■ DATA SECTION

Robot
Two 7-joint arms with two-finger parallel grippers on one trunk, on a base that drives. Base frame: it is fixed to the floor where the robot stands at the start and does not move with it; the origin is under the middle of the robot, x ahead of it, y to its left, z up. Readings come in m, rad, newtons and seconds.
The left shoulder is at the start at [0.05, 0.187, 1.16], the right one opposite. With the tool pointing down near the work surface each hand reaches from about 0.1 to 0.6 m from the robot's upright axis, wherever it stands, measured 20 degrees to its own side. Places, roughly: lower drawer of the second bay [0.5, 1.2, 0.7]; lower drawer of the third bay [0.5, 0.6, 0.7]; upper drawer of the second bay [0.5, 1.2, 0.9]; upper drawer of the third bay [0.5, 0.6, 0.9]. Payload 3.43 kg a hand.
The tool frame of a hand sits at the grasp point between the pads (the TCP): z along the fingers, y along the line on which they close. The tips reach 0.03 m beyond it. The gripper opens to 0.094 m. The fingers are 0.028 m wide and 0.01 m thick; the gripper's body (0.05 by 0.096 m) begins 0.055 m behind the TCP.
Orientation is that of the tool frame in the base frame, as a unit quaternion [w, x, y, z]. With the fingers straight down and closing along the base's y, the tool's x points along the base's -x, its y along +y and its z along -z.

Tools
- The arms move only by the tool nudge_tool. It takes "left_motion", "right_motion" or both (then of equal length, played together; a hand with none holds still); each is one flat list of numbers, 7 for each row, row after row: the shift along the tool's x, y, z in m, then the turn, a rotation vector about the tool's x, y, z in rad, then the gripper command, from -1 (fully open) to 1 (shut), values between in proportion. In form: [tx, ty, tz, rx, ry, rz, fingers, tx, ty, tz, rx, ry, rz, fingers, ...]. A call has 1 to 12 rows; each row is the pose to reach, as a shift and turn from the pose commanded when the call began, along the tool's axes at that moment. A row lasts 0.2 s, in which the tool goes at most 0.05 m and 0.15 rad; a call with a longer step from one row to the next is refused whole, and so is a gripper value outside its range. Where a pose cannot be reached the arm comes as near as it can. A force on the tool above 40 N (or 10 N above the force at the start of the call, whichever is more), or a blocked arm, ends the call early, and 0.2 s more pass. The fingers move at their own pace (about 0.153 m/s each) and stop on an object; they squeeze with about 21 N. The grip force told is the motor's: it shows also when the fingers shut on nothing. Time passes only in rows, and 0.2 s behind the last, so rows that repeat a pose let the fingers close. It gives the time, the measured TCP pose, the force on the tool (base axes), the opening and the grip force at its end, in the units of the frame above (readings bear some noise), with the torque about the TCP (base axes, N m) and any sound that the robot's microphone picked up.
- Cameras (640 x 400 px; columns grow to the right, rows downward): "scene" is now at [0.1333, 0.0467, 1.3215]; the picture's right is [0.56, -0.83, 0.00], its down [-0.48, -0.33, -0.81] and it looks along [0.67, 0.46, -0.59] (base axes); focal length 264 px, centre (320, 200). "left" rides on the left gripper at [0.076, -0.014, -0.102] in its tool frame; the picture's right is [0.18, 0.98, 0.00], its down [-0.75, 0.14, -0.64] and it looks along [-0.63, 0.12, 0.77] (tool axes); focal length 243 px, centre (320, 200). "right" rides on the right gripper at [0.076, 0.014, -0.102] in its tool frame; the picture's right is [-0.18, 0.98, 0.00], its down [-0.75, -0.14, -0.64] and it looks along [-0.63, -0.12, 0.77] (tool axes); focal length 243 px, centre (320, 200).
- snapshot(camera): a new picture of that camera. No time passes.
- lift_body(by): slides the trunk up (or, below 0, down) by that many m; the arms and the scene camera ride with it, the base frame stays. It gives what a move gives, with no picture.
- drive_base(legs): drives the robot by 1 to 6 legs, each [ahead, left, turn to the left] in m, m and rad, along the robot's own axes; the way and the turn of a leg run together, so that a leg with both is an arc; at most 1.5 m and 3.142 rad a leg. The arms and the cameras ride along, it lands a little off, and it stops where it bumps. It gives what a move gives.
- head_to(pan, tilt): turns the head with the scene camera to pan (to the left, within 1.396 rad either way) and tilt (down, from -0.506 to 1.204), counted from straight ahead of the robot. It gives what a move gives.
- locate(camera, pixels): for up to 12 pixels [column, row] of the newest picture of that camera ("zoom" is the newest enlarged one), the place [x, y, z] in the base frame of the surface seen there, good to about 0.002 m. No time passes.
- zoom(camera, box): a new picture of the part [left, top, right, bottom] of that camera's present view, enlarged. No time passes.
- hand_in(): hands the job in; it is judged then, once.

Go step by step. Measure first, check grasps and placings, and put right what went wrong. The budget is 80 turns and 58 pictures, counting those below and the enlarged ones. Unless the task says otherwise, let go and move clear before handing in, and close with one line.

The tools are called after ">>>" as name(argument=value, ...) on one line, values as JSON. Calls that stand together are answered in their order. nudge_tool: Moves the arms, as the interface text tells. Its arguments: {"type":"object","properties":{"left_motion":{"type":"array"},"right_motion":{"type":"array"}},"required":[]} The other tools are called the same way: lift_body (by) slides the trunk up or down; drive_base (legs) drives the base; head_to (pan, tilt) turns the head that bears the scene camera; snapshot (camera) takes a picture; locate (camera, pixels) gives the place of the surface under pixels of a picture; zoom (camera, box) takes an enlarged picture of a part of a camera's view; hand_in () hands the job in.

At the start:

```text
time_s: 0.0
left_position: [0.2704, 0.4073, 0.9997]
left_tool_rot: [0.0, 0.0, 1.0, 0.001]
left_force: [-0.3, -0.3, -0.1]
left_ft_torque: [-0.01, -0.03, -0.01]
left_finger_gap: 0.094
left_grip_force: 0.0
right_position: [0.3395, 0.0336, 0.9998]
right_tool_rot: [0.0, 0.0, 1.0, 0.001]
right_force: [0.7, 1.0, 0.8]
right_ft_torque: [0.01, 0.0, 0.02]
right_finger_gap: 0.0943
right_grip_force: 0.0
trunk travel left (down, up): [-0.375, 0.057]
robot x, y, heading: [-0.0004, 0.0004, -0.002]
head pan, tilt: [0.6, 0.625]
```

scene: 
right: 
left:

■ WORK INSTRUCTIONS
Output all of the data again. Match it exactly. Return a JSON list in which every string is one line; blank lines are skipped.

■ THE RESULT
[
  "Robot",
  "Two 7-joint arms with two-finger parallel grippers on one trunk, on a base that drives. Base frame: it is fixed to the floor where the robot stands at the start and does not move with it; the origin is under the middle of the robot, x ahead of it, y to its left, z up. Readings come in m, rad, newtons and seconds.",
  "The left shoulder is at the start at [0.05, 0.187, 1.16], the right one opposite. With the tool pointing down near the work surface each hand reaches from about 0.1 to 0.6 m from the robot's upright axis, wherever it stands, measured 20 degrees to its own side. Places, roughly: lower drawer of the second bay [0.5, 1.2, 0.7]; lower drawer of the third bay [0.5, 0.6, 0.7]; upper drawer of the second bay [0.5, 1.2, 0.9]; upper drawer of the third bay [0.5, 0.6, 0.9]. Payload 3.43 kg a hand.",
  "The tool frame of a hand sits at the grasp point between the pads (the TCP): z along the fingers, y along the line on which they close. The tips reach 0.03 m beyond it. The gripper opens to 0.094 m. The fingers are 0.028 m wide and 0.01 m thick; the gripper's body (0.05 by 0.096 m) begins 0.055 m behind the TCP.",
  "Orientation is that of the tool frame in the base frame, as a unit quaternion [w, x, y, z]. With the fingers straight down and closing along the base's y, the tool's x points along the base's -x, its y along +y and its z along -z.",
  "Tools",
  "- The arms move only by the tool nudge_tool. It takes \"left_motion\", \"right_motion\" or both (then of equal length, played together; a hand with none holds still); each is one flat list of numbers, 7 for each row, row after row: the shift along the tool's x, y, z in m, then the turn, a rotation vector about the tool's x, y, z in rad, then the gripper command, from -1 (fully open) to 1 (shut), values between in proportion. In form: [tx, ty, tz, rx, ry, rz, fingers, tx, ty, tz, rx, ry, rz, fingers, ...]. A call has 1 to 12 rows; each row is the pose to reach, as a shift and turn from the pose commanded when the call began, along the tool's axes at that moment. A row lasts 0.2 s, in which the tool goes at most 0.05 m and 0.15 rad; a call with a longer step from one row to the next is refused whole, and so is a gripper value outside its range. Where a pose cannot be reached the arm comes as near as it can. A force on the tool above 40 N (or 10 N above the force at the start of the call, whichever is more), or a blocked arm, ends the call early, and 0.2 s more pass. The fingers move at their own pace (about 0.153 m/s each) and stop on an object; they squeeze with about 21 N. The grip force told is the motor's: it shows also when the fingers shut on nothing. Time passes only in rows, and 0.2 s behind the last, so rows that repeat a pose let the fingers close. It gives the time, the measured TCP pose, the force on the tool (base axes), the opening and the grip force at its end, in the units of the frame above (readings bear some noise), with the torque about the TCP (base axes, N m) and any sound that the robot's microphone picked up.",
  "- Cameras (640 x 400 px; columns grow to the right, rows downward): \"scene\" is now at [0.1333, 0.0467, 1.3215]; the picture's right is [0.56, -0.83, 0.00], its down [-0.48, -0.33, -0.81] and it looks along [0.67, 0.46, -0.59] (base axes); focal length 264 px, centre (320, 200). \"left\" rides on the left gripper at [0.076, -0.014, -0.102] in its tool frame; the picture's right is [0.18, 0.98, 0.00], its down [-0.75, 0.14, -0.64] and it looks along [-0.63, 0.12, 0.77] (tool axes); focal length 243 px, centre (320, 200). \"right\" rides on the right gripper at [0.076, 0.014, -0.102] in its tool frame; the picture's right is [-0.18, 0.98, 0.00], its down [-0.75, -0.14, -0.64] and it looks along [-0.63, -0.12, 0.77] (tool axes); focal length 243 px, centre (320, 200).",
  "- snapshot(camera): a new picture of that camera. No time passes.",
  "- lift_body(by): slides the trunk up (or, below 0, down) by that many m; the arms and the scene camera ride with it, the base frame stays. It gives what a move gives, with no picture.",
  "- drive_base(legs): drives the robot by 1 to 6 legs, each [ahead, left, turn to the left] in m, m and rad, along the robot's own axes; the way and the turn of a leg run together, so that a leg with both is an arc; at most 1.5 m and 3.142 rad a leg. The arms and the cameras ride along, it lands a little off, and it stops where it bumps. It gives what a move gives.",
  "- head_to(pan, tilt): turns the head with the scene camera to pan (to the left, within 1.396 rad either way) and tilt (down, from -0.506 to 1.204), counted from straight ahead of the robot. It gives what a move gives.",
  "- locate(camera, pixels): for up to 12 pixels [column, row] of the newest picture of that camera (\"zoom\" is the newest enlarged one), the place [x, y, z] in the base frame of the surface seen there, good to about 0.002 m. No time passes.",
  "- zoom(camera, box): a new picture of the part [left, top, right, bottom] of that camera's present view, enlarged. No time passes.",
  "- hand_in(): hands the job in; it is judged then, once.",
  "Go step by step. Measure first, check grasps and placings, and put right what went wrong. The budget is 80 turns and 58 pictures, counting those below and the enlarged ones. Unless the task says otherwise, let go and move clear before handing in, and close with one line.",
  "The tools are called after \">>>\" as name(argument=value, ...) on one line, values as JSON. Calls that stand together are answered in their order. nudge_tool: Moves the arms, as the interface text tells. Its arguments: {\"type\":\"object\",\"properties\":{\"left_motion\":{\"type\":\"array\"},\"right_motion\":{\"type\":\"array\"}},\"required\":[]} The other tools are called the same way: lift_body (by) slides the trunk up or down; drive_base (legs) drives the base; head_to (pan, tilt) turns the head that bears the scene camera; snapshot (camera) takes a picture; locate (camera, pixels) gives the place of the surface under pixels of a picture; zoom (camera, box) takes an enlarged picture of a part of a camera's view; hand_in () hands the job in.",
  "At the start:",
  "```text",
  "time_s: 0.0",
  "left_position: [0.2704, 0.4073, 0.9997]",
  "left_tool_rot: [0.0, 0.0, 1.0, 0.001]",
  "left_force: [-0.3, -0.3, -0.1]",
  "left_ft_torque: [-0.01, -0.03, -0.01]",
  "left_finger_gap: 0.094",
  "left_grip_force: 0.0",
  "right_position: [0.3395, 0.0336, 0.9998]",
  "right_tool_rot: [0.0, 0.0, 1.0, 0.001]",
  "right_force: [0.7, 1.0, 0.8]",
  "right_ft_torque: [0.01, 0.0, 0.02]",
  "right_finger_gap: 0.0943",
  "right_grip_force: 0.0",
  "trunk travel left (down, up): [-0.375, 0.057]",
  "robot x, y, heading: [-0.0004, 0.0004, -0.002]",
  "head pan, tilt: [0.6, 0.625]",
  "```",
  "scene: ",
  "right: ",
  "left:"
]